For much of this last year I've written obliquely about the end of my marriage and been more forthcoming as my divorce became final. It's been a long road and the irony is that I began this blog to share our journey, the ups and downs of living with autism — and it morphed over the years into a blog about simply the ups and downs of my life. Autism has been secondary.
You see, autism is just our normal. Autism is as much a part of my life as twins or boys or big brown eyes. There will always be challenges, but whether it's autism or a marriage ending, or a flat tire during an ice storm — what matters is how you face it. Where do you find strength and love and humor to get you over the rough parts? Who do you take along with you for the ride? I've taken you, so many of you, along on mine. What would I have done without you, my blogging posse.
If I learned anything this past year, autism no longer takes top billing in my life. Autism just IS — now that is an accomplishment. Back in September of 2006, when my children were newly diagnosed, I wrote in Joy and Grief:
Today, my life and days are painted with a new defining quality — Autism Twins Mom. Today, Autism seems to get top billing. Autism seems to be the new enormity, the new exhaustion. And yet, there is also joy in tiny triumphs, the eye contact held for longer than ten seconds, the squeeze of the hand, the smiles that greet me in the morning.
Is it wrong for me to feel such happiness on hearing that Sam may outgrow his diagnosis? Am I betraying John, who I love so dearly, just by hoping for it? I know that one day I will instead call myself Mom of Twins Who Happen to Have Autism. It's getting to that day that worries me, all the joy and grief standing between now and then.
Now that my boys are eight (eight! how can it be?), they are getting old enough that it feels not quite right to write about them in the same way. It also feels that my divorce is a natural bookend to the first part of our journey. We have moved away and are starting anew. I may find another platform for my words and if I do, I promise I'll let you know.

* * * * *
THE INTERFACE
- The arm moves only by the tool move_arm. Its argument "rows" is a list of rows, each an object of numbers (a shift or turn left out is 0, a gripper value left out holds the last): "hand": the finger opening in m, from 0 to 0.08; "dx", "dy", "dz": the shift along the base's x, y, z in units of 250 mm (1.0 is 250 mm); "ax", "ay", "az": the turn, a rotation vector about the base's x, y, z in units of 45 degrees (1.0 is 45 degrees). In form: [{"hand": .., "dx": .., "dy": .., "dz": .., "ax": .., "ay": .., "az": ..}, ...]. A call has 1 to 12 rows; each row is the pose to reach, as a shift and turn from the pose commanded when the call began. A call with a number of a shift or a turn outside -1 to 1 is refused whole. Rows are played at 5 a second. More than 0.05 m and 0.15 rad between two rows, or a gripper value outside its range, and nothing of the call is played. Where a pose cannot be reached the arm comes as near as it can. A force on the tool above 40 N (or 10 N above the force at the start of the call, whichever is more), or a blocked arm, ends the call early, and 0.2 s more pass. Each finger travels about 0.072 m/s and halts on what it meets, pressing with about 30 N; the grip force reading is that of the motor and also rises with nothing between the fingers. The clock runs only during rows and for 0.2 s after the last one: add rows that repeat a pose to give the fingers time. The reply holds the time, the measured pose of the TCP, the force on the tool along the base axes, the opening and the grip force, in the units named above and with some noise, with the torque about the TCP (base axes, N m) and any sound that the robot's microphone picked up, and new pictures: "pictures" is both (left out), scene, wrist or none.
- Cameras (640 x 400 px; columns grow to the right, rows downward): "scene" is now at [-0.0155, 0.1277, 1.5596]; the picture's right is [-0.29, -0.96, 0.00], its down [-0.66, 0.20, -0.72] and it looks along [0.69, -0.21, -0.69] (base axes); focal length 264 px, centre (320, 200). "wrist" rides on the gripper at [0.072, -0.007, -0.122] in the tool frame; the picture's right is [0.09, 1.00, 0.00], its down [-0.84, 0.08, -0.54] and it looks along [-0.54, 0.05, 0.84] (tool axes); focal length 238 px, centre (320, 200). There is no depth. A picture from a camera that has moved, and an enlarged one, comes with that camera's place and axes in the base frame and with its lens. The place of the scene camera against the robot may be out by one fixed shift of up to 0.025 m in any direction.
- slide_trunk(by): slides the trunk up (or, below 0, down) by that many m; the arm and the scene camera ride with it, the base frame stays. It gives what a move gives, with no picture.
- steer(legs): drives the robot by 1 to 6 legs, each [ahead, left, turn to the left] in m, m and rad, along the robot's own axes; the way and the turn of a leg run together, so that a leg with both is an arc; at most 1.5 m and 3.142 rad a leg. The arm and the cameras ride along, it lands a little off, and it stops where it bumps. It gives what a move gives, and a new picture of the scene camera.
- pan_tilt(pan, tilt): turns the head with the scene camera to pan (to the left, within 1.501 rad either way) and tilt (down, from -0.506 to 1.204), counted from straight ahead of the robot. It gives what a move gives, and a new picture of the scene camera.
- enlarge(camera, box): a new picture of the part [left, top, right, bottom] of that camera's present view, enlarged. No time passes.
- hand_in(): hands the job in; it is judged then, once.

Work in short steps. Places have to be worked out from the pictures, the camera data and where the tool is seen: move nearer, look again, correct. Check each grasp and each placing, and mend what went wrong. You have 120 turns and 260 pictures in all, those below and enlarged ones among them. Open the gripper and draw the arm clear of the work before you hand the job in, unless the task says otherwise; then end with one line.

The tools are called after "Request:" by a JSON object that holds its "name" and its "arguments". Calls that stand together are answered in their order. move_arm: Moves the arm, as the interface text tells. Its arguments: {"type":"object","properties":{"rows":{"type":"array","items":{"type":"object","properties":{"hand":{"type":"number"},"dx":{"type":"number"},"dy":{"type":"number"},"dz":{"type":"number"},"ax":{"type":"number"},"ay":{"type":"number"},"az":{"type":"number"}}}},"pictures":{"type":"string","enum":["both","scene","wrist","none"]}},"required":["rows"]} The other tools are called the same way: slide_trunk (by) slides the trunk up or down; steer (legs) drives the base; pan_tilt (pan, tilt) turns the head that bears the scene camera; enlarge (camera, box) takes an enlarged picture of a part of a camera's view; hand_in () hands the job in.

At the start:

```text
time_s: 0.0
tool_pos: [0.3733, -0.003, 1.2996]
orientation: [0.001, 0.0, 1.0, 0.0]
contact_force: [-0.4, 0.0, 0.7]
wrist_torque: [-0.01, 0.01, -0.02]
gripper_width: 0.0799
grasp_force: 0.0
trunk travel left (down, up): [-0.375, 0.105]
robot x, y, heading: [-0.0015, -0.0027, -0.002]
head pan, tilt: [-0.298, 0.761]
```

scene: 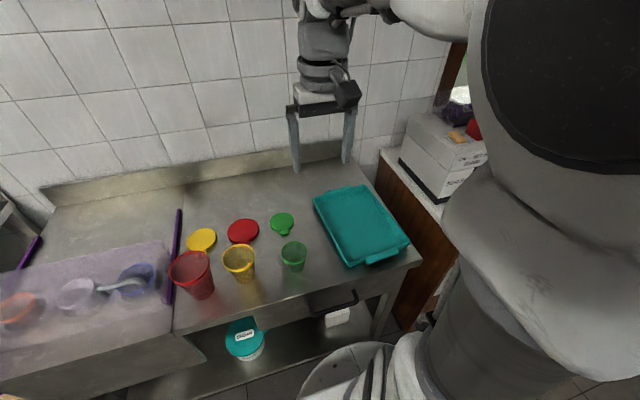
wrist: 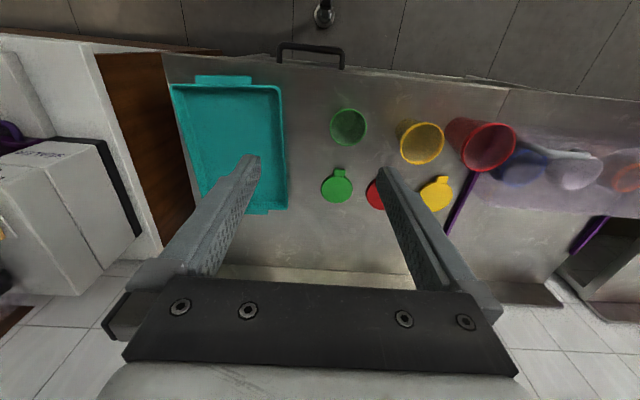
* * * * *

Thanks for reading and for all the love over the years.
—Kal
2 comments:
I will miss you. I will miss us and all that blogging gave to us both. The community, the support, the love. But this seems right. I understand, as you well know. You'll find another way for your voice to be heard, I believe that. This door may be closing, but another will open soon. Keep in touch, my friend. xxk
I miss you, friend. I miss your words! Be well.